-- start of Excerpted passage --

Continued from yesterday. Read Part 1 here.

Coninuing yesterday’s list of films, here are five other films (ranked) the 2015 Arts & Faith Ecumenical Jury recommended for Christian audiences, plus a list of honorable mentions (unranked):

 

5) Love & Mercy—Bill Pohlad

Love & Mercy—about the struggle of the Beach Boys’ anchor Brian Wilson to integrate serious mental illness with magnificent creative impulses—is as good on the creative process as on psychological sensitivity, letting Wilson’s beautiful mind speak for itself. In Paul Dano and John Cusack’s extraordinary dual performances, the voices in Wilson’s head become comprehensible as the residue of abusive parenting at the hands of a father-manager whose physical blows married emotional cruelty (including callously selling his son’s music publishing rights) but also gave Wilson a reason to want to escape.

The irony—and perhaps the redemption—is that Brian Wilson’s suffering helped him create some of the most life-affirming music, and a million smiles, even when he himself may have been crying. As a work of trying to understanding and empathize with the struggle to become better—at art, and at life—a music biopic about mental illness, and a mental illness film about creativity and celebrity, Love & Mercy is among the best films of the year.—Gareth Higgins

 

4) Spotlight—Tom McCarthy

Spotlight is pervaded by incredulity, pain, and anger, laced with sadness and guilt. Working with a script co-written by Josh Singer, director Tom McCarthy brings precision and persuasive detail to a portrait of a specific time, place, and perspective: Boston, seen through the eyes of The Globe‘s Spotlight Team around the turn of the millennium, at a time when reporters and editors were long familiar with cases of “pedophile priests,” but couldn’t yet imagine the extent of the cover-up culture in the Catholic Church.

The film’s polemic is not entirely directed at the Church; lawyers, law enforcement, and, notably, the press itself, and specifically The Globe, are all implicated. Still, it is the Church’s betrayal, a betrayal of a sacred trust and a form of spiritual abuse, that is the most deeply felt.

-- end of Excerpted passage --

### Short task 1
Locate the line bearing "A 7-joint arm" in the material below, then reproduce it and each following line up to and including the line bearing "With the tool".

-- start of Stored data --

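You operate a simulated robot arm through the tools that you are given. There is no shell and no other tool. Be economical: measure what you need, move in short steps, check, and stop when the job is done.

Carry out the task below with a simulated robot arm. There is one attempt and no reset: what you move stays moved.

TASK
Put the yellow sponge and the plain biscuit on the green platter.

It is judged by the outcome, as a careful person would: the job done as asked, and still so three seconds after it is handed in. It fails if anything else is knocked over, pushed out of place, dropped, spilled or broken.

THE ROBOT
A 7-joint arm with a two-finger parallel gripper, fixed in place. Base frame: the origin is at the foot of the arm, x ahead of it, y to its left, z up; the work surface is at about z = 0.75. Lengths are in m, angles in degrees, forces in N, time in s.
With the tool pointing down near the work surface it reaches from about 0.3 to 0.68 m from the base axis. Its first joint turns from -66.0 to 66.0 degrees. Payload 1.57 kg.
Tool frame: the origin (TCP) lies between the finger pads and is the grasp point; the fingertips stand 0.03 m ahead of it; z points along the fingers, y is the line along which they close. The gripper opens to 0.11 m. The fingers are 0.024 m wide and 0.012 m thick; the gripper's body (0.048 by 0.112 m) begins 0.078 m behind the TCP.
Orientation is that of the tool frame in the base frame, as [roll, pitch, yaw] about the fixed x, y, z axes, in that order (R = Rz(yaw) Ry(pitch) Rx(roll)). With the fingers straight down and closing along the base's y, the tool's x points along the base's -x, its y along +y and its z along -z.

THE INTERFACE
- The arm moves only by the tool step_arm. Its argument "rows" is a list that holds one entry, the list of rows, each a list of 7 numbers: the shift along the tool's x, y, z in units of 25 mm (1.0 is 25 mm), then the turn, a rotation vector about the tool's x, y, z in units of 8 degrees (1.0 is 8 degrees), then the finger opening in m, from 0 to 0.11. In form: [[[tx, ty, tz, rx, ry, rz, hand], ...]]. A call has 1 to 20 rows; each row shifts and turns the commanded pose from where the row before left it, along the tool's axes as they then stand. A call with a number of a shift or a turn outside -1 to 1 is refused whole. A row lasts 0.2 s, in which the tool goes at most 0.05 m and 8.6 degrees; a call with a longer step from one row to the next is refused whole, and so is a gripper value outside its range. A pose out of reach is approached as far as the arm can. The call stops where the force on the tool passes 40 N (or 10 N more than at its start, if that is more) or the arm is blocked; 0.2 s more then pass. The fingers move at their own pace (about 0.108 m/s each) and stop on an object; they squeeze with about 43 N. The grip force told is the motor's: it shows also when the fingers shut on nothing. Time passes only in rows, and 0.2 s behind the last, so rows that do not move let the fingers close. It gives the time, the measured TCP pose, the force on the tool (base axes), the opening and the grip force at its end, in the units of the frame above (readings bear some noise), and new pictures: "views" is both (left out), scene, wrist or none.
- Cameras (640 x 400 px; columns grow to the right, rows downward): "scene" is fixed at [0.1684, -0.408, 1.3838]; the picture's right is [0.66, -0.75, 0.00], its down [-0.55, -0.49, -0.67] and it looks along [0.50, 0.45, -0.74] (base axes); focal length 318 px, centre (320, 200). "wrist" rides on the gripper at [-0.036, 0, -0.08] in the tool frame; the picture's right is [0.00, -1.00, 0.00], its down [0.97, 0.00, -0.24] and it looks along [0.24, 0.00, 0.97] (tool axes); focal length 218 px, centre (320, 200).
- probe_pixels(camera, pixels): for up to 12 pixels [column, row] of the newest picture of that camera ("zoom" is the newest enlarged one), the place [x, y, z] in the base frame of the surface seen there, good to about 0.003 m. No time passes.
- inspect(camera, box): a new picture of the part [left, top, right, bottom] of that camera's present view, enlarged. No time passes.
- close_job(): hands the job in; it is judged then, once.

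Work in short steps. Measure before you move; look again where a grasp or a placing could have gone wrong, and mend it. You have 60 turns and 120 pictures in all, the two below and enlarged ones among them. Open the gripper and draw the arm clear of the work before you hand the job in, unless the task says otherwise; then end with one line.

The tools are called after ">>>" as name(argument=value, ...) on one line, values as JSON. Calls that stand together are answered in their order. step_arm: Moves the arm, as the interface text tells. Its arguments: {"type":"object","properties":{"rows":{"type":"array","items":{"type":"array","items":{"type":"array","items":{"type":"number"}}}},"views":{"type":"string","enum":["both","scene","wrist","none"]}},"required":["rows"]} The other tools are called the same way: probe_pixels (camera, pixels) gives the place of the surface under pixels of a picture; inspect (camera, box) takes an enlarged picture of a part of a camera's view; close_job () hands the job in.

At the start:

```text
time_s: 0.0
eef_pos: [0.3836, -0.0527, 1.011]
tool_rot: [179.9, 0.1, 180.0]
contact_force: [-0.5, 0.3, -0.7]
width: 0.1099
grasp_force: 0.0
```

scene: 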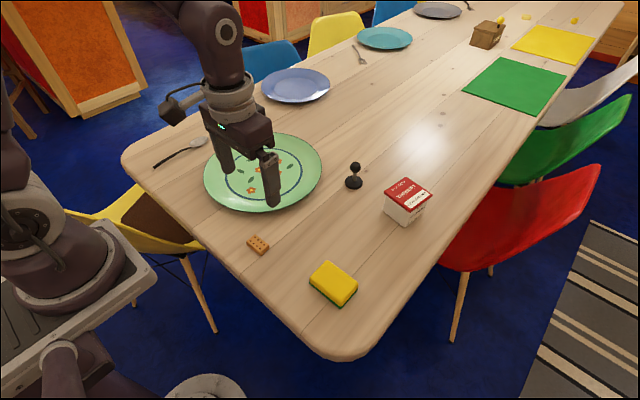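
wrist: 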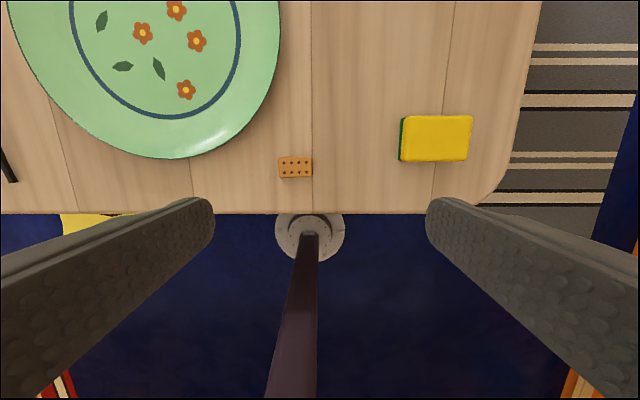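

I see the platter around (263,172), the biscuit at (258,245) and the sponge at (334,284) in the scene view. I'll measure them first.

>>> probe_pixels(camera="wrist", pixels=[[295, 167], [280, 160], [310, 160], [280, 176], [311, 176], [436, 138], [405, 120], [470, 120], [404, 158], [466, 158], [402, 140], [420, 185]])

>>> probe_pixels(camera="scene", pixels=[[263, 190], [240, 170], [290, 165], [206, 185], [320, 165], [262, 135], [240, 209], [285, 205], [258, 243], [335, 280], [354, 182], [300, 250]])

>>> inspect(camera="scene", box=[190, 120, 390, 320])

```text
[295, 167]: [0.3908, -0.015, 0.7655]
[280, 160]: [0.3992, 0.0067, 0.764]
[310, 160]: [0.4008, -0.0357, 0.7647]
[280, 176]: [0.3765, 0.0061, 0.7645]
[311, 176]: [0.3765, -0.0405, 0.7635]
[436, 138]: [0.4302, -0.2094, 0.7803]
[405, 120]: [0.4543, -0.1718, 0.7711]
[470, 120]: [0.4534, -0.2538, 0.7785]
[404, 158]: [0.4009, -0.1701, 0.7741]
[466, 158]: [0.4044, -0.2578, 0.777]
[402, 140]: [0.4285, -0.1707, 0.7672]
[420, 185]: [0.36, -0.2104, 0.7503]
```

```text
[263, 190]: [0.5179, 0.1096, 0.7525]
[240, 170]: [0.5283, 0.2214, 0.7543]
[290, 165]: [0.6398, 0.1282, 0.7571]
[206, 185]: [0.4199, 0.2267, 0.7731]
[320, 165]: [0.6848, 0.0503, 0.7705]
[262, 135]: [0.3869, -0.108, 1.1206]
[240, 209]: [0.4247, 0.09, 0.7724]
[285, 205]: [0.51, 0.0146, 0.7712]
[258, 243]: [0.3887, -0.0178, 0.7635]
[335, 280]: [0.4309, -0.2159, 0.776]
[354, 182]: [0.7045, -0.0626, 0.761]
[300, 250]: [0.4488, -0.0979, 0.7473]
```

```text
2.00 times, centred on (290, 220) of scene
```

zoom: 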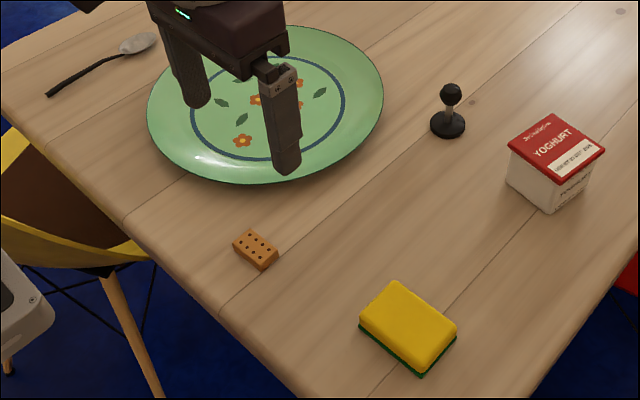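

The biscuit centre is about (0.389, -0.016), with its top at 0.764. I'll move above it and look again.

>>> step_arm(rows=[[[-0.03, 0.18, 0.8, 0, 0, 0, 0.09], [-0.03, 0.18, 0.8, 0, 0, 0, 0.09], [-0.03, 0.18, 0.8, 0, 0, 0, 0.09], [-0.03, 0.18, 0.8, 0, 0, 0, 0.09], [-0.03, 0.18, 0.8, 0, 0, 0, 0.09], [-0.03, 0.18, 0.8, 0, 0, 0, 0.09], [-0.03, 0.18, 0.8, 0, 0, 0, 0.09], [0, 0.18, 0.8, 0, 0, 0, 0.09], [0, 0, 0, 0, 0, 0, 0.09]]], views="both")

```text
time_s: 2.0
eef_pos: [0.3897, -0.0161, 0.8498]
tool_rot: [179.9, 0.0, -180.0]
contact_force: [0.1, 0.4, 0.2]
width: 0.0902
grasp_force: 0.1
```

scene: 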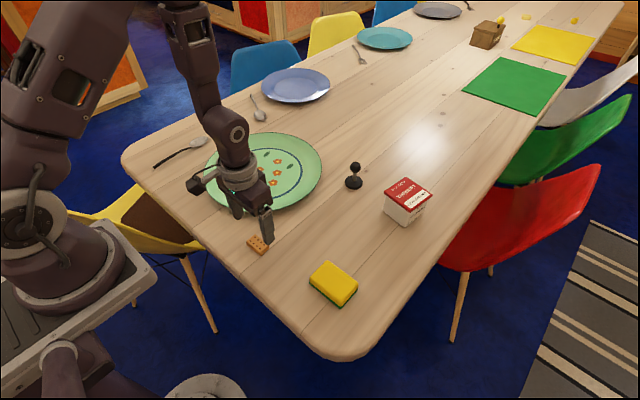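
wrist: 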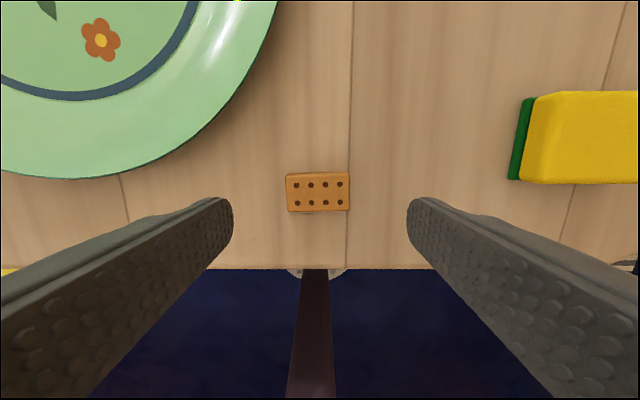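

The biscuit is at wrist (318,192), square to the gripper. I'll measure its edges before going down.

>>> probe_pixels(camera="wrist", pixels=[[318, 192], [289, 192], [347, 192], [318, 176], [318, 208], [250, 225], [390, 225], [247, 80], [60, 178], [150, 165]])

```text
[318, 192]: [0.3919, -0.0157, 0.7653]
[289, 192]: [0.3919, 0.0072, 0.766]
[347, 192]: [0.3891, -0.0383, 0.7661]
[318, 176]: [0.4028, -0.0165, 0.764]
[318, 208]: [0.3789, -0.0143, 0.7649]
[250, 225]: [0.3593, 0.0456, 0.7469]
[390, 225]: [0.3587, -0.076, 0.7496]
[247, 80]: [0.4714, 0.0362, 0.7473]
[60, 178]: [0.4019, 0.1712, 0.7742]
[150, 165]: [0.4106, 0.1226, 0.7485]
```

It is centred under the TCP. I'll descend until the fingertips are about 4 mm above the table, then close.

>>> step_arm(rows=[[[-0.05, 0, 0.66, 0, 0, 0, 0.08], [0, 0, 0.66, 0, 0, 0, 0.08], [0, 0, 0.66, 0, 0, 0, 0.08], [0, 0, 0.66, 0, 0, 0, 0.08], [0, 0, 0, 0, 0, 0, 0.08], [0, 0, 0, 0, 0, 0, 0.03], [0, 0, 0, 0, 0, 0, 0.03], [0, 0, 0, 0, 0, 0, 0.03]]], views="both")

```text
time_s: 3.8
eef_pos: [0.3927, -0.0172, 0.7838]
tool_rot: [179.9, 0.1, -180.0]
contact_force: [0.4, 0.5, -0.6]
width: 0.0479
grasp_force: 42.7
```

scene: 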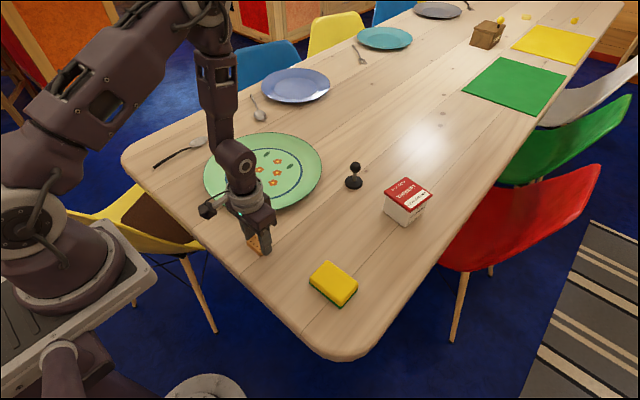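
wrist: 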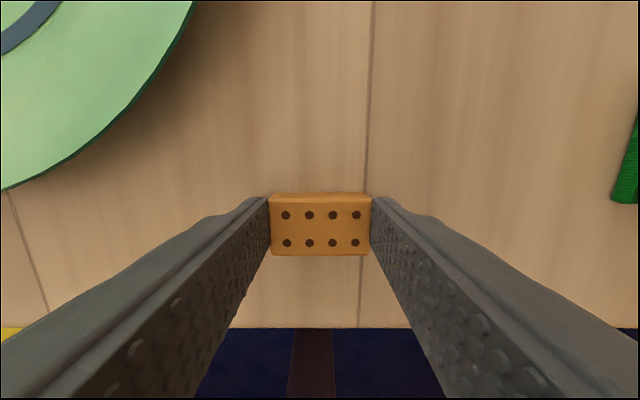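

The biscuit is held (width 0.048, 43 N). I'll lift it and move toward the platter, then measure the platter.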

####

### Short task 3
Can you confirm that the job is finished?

-- end of Stored data --

### Short task 2
Supply the part of the excerpted passage that comes after its last sentence.

### Expected answer 1
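A 7-joint arm with a two-finger parallel gripper, fixed in place. Base frame: the origin is at the foot of the arm, x ahead of it, y to its left, z up; the work surface is at about z = 0.75. Lengths are in m, angles in degrees, forces in N, time in s.
With the tool pointing down near the work surface it reaches from about 0.3 to 0.68 m from the base axis. Its first joint turns from -66.0 to 66.0 degrees. Payload 1.57 kg.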

### Expected answer 2
Spotlight makes painful viewing, but Christians tempted to circle the wagons and nit-pick the film to oblivion—a possible tactic with any two-hour dramatization of such a story—should resist the temptation: This defensive response is precisely what made the scandal possible in the first place. The Church is called to be the light of the world. We must not fear to turn a spotlight on ourselves.—Steven D. Greydanus

 

3) Timbuktu—Abderrahmane Sissako

Timbuktu is one of several films using the legal system of a religion, and specifically the courtroom, as a space to test our assumptions about that religion and its adherents. Similar to that of Kiarostami’s Close-Up or the Elkabetzes’ Gett, the centerpiece of Timbuktu is a series of court scenes and conversations that challenge the ease with which we map justice onto religious impulses.

The film is a re-enactment of a 2012 jihadist uprising in Mali resulting in the occupation of Timbuktu by violent fundamentalists. Despite the occasional levity with which Sissako treats the absurdity and duplicity of these jihadists, the film does not flinch when it comes to narrating this tragedy. Sissako renders the city and its neighboring deserts in poetic, even transcendent tones. But this only provides a more memorable backdrop against which this parable of desire, righteousness, and family plays out.

Woven around Timbuktu’s conversations about God and mercy is a masterful cinematic evocation of human suffering and solidarity.—M. Leary

 

2) Stations of the Cross—Dietrich Brüggemann

Can you remember a time in your teenage years when you feared pleasure and joy? Can you remember someone pitching faith as a kind of sanctifying anxiety—a conditional relationship with God, contingent upon your constant worry about it? Many of us can. Many of those wounded by such fundamentalism have left religion behind. Those of us who have stayed and found better expressions for our faith still have the scabs.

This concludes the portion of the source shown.